### Task list
A - Give the stretch of the page excerpt that starts with "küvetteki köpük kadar" and ends with "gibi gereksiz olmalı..", unchanged.
B - Extend the page excerpt, starting right after its last sentence.

### Information provided
━━━━━━━━━━

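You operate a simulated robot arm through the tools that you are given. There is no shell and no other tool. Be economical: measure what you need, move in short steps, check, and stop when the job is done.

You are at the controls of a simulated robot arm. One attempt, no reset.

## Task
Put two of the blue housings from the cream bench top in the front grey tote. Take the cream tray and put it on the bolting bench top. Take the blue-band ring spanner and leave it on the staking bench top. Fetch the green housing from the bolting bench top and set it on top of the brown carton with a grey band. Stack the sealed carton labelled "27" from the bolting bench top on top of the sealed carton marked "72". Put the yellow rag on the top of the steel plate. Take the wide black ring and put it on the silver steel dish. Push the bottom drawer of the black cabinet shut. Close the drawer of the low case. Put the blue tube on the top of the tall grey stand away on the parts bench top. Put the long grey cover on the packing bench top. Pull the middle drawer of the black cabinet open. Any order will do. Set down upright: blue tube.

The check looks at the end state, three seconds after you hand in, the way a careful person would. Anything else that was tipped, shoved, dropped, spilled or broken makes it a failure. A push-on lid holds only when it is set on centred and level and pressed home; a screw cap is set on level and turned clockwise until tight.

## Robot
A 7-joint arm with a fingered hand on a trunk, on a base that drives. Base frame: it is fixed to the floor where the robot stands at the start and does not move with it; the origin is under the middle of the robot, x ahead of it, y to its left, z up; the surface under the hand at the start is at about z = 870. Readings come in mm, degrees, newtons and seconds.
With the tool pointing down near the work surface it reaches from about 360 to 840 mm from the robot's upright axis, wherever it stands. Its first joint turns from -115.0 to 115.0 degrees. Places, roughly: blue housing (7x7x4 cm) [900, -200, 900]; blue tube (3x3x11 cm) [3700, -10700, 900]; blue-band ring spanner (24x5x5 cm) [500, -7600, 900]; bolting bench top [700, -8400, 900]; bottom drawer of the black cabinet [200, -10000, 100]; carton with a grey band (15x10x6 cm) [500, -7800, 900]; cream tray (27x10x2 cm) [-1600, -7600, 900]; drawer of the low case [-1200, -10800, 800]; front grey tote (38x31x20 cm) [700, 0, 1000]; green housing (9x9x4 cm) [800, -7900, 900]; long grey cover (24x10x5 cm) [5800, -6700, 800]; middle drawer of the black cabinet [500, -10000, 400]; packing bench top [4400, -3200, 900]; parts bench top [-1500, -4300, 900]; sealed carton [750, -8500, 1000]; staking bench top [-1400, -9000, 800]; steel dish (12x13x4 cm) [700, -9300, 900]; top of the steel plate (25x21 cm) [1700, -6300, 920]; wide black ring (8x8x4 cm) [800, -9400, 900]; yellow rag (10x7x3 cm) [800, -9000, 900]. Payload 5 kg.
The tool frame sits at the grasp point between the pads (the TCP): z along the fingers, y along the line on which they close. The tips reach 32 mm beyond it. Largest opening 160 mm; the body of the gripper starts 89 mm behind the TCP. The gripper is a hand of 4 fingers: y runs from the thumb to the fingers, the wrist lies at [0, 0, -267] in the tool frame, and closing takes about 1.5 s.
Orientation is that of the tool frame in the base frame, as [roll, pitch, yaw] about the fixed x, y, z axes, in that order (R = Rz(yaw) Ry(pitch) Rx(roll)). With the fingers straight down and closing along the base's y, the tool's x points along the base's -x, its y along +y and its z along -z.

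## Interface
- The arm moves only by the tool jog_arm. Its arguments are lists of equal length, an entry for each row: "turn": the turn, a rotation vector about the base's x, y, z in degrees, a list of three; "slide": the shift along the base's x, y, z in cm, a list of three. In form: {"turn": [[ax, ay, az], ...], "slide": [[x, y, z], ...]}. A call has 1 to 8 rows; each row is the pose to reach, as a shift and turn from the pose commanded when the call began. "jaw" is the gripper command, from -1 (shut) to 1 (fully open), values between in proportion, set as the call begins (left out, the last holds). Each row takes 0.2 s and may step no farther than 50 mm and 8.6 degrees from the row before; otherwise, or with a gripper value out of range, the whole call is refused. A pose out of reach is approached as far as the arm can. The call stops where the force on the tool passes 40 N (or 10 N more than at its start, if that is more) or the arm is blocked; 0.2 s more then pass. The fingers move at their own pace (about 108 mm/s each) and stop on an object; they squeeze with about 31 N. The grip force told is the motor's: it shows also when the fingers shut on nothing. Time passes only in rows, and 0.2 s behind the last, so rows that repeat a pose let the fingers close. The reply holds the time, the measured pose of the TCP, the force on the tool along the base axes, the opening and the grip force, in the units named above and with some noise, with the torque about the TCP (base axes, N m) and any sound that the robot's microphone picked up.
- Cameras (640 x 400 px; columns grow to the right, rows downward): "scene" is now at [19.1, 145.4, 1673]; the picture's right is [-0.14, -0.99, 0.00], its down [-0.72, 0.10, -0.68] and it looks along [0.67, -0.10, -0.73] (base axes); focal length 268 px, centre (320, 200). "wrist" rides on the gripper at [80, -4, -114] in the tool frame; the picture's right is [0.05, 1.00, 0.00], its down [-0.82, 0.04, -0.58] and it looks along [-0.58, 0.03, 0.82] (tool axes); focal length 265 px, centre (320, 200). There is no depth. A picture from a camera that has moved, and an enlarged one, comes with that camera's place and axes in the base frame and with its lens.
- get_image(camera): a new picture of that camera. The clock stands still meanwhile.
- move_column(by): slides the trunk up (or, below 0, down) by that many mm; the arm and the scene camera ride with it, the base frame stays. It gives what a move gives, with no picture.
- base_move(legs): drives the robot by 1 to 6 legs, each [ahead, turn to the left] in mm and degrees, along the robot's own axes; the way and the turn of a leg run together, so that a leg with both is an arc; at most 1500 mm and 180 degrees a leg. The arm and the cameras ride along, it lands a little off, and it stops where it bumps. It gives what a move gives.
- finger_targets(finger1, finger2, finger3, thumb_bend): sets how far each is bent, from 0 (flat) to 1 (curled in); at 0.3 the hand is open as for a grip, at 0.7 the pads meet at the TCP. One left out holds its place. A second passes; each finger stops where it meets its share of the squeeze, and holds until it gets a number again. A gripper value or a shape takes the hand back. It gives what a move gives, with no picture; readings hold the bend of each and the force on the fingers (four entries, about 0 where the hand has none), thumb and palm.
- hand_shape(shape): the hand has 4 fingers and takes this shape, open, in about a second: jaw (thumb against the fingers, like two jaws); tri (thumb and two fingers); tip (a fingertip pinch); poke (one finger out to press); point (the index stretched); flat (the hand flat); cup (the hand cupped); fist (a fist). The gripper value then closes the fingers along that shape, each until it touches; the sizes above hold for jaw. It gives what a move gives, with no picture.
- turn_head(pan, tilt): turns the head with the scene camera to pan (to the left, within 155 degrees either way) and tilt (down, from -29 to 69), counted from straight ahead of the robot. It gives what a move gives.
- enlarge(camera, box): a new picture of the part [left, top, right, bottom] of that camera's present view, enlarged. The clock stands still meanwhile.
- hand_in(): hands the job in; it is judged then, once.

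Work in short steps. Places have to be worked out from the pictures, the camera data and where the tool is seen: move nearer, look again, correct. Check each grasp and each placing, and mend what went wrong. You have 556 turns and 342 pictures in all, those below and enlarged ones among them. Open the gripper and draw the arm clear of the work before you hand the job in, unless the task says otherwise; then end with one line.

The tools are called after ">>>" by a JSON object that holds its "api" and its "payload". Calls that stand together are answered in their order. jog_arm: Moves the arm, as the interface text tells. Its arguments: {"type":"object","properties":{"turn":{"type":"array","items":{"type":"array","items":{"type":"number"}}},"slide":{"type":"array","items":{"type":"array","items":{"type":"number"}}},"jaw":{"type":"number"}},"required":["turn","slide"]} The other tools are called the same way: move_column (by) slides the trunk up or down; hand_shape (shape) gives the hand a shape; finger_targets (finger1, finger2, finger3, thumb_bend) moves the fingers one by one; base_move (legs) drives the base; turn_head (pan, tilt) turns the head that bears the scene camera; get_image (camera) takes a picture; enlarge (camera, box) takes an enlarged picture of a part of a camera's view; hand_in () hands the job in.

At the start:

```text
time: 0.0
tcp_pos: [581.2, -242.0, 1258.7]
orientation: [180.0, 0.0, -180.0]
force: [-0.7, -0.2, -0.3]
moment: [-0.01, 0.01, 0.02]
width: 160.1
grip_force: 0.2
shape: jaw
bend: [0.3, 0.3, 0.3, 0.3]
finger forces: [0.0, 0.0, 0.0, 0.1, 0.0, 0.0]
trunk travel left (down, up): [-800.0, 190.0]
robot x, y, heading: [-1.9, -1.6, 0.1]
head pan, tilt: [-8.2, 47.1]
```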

━━━━━━━━━━

### Page excerpt

25 Eylül 2008 Perşembe

keşkemsi


teğel misali gevşek olmak vardı hayatta
ıslak bir banyo terliği kadar süpriz dolu..
küvetteki köpük kadar ötelenesi olmak vardı.
bir pet şişe kadar deli olmalıydık
zeytin gibi yağlı,
nokta kadar dolu olmalı..
işporta leğenler gibi olmak vardı
rengarenk ama şeffaf
panjur araları kadar tozlu,
tül perde gibi gereksiz olmalı..
özne değil de yüklem olmak vardı
x, y gibi popüler,
“ki” gibi kurnaz olmalı..
9-8 lik olmalıydık..

14 Eylül 2008 Pazar

wtf

"sonbahar da yaklaştı",
dedi ve öğlen sıcağında sokaktaydık
ben pek anlamam aşkın en güzeli hangi mevsimdedir
tam olarak nereden gelir
nereyi vurur..
ama yaprakları da yanında çiçeğiyle severim hani
bazen bir resim, belki bir ses..
derinlerden gelen bir tükrükle aynı hissi yaşatabilir
bazen yayılan kızartma kokusu
hatırlatabilir sonbaharı
yağmur yağarken uyumak mı
yoksa altında ıslanmak mı bilemem en güzelini
yeni nevresim kokusudur esas aldığım
her mevsim aynı taze koku
hissettirdiği tutku
her yaşa bakmadan geçen zaman
ve bünyede bıraktığı korku


4 Eylül 2008 Perşembe

İz bıraksın diye, yere ketçap dökmek.!

━━━━━━━━━━

### Exercise results
A -
küvetteki köpük kadar ötelenesi olmak vardı.
bir pet şişe kadar deli olmalıydık
zeytin gibi yağlı,
nokta kadar dolu olmalı..
işporta leğenler gibi olmak vardı
rengarenk ama şeffaf
panjur araları kadar tozlu,
tül perde gibi gereksiz olmalı..

B -
Bu nasıl bir zihniyet! sen, alemin en teknolojik evini kurmuşsun, emrinde güzel giyinmiş bir sürü adamlar çalışıyor. silah teklonojisi desen gani. ordu kuracak ekipmanın var. ama gel gör ki iki kıçı kırık yaratık yüzünden ailenin dolaştığı yere önce susam dök sonra ketçap dök! neden? iz bırakıyormuş... bir siktir yaaa...

"öğlen uykusunda görülen rüyanın bünyede bıraktığı etki"

son dilim

mutfakta karpuz yerken
gecenin kör bir yarısı
buzdolabı sustu aniden
sessizliği yarıyordu adeta
dişlerimin tınısı

sonra sinek konuverdi son dilime
gözlerine baktım
gözlerime baktı
bakışıyorduk
uçtu..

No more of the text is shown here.